From a metric point of view, the monologue is not organised in stanzas, there is an unusual used of the informal language, and the technique of the direct speech. a short followed by a long in quantitative meter, or an unstressed followed by a stressed in accentual meter. The poem provides an example of a dramatic monologue, in which the speaker is clearly distinct from the poet; an audience is suggested but never appears; and the revelation of the Duke’s character is the poem’s primary aim.
The first line provides the reader with the information the Duchess is ‘painted on the wall’: it follows that there’s a fresco, which somebody is glancing at (see you the deictic ‘that’).The Duke is the speaker of the poem, and he is speaking with a silent interlocutor, that is a messenger who wants to discuss about a marriage between his leader's daughter and the Duke himself.
The following line was characterization of the relationship between the Duchess and the Duke ( ‘husband’ , line 14). The speaking voice seems to remember her ‘earnest glance’ with annoyance and bother, because her happy and friendly attitude with others made the Duke feel uneasy and jealous.

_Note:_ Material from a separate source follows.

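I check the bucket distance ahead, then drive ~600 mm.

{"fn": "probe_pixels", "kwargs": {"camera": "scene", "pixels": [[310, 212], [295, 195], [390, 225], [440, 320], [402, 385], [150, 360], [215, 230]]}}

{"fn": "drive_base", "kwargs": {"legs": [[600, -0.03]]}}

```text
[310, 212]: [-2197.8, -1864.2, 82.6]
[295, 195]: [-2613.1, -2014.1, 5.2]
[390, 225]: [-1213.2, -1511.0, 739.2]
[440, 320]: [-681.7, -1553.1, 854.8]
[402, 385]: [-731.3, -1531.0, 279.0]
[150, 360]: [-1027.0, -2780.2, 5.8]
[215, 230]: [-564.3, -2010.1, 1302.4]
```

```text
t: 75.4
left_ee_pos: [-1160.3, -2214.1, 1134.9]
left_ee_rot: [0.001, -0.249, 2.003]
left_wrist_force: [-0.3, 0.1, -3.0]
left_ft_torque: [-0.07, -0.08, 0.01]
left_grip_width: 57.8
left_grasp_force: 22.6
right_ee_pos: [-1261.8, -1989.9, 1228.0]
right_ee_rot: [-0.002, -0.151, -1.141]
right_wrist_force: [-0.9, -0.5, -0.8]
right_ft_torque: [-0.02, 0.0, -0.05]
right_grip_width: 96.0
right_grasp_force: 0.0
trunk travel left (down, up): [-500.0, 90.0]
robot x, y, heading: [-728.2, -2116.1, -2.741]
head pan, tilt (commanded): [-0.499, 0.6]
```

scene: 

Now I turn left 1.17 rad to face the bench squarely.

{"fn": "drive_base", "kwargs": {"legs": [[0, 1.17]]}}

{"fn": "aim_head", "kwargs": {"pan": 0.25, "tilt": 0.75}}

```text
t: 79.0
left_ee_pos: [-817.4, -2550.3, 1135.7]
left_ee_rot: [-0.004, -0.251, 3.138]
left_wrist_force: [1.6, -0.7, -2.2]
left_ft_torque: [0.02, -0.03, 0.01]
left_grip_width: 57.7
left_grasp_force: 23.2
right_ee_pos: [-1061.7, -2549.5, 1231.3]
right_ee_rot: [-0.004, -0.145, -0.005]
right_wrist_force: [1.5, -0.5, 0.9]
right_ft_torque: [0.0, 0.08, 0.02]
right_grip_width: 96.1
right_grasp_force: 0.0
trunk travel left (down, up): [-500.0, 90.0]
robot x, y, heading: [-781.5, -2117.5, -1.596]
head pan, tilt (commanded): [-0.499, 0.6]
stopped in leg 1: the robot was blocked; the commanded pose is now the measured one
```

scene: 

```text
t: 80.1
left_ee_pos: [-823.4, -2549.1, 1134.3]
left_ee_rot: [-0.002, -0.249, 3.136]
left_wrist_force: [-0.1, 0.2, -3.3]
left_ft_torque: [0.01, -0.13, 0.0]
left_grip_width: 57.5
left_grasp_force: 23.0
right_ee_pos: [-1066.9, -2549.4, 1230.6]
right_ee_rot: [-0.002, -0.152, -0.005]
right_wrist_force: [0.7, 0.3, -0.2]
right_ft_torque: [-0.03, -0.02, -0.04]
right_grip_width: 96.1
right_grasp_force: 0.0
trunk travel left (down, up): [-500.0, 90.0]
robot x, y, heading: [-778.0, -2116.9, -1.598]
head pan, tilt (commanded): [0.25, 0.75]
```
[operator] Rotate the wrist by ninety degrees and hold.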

It is important to note verbs refer always to the past: horrible prelude. In addition, from line 9 to 11, the high frequency of reflective references (‘myself’, ‘me’) introduces the Duke’s egocentrism: his ego pathology is a symptom of an unsolved weakness of being aware of his inability to totally dominate his wife’s emotions and desires. ‘depth and passion’, such a glance’, the ‘joy into the Duchess’ cheek’, ‘a heart too soon made glad’: the Duke negatively connotes the Duchess’ positive and shining behavior just because ‘twas not her husband’s presence only, called that spot of joy’. The Duke is manipulative, filled with family pride (‘a nine-hundreds-year-old name’) and a feeling of ownership. Till ‘twas all one’, the rage for her affront (‘She thanked men – Good!’). The powerful Duke can’t stand to stoop ‘to blame this sort of trifling’, he chose never to stoop. Nor he can face the issue with her (‘Even had you skill in speech – which I have not’), since he is too egocentric to focus on others’ perspectives.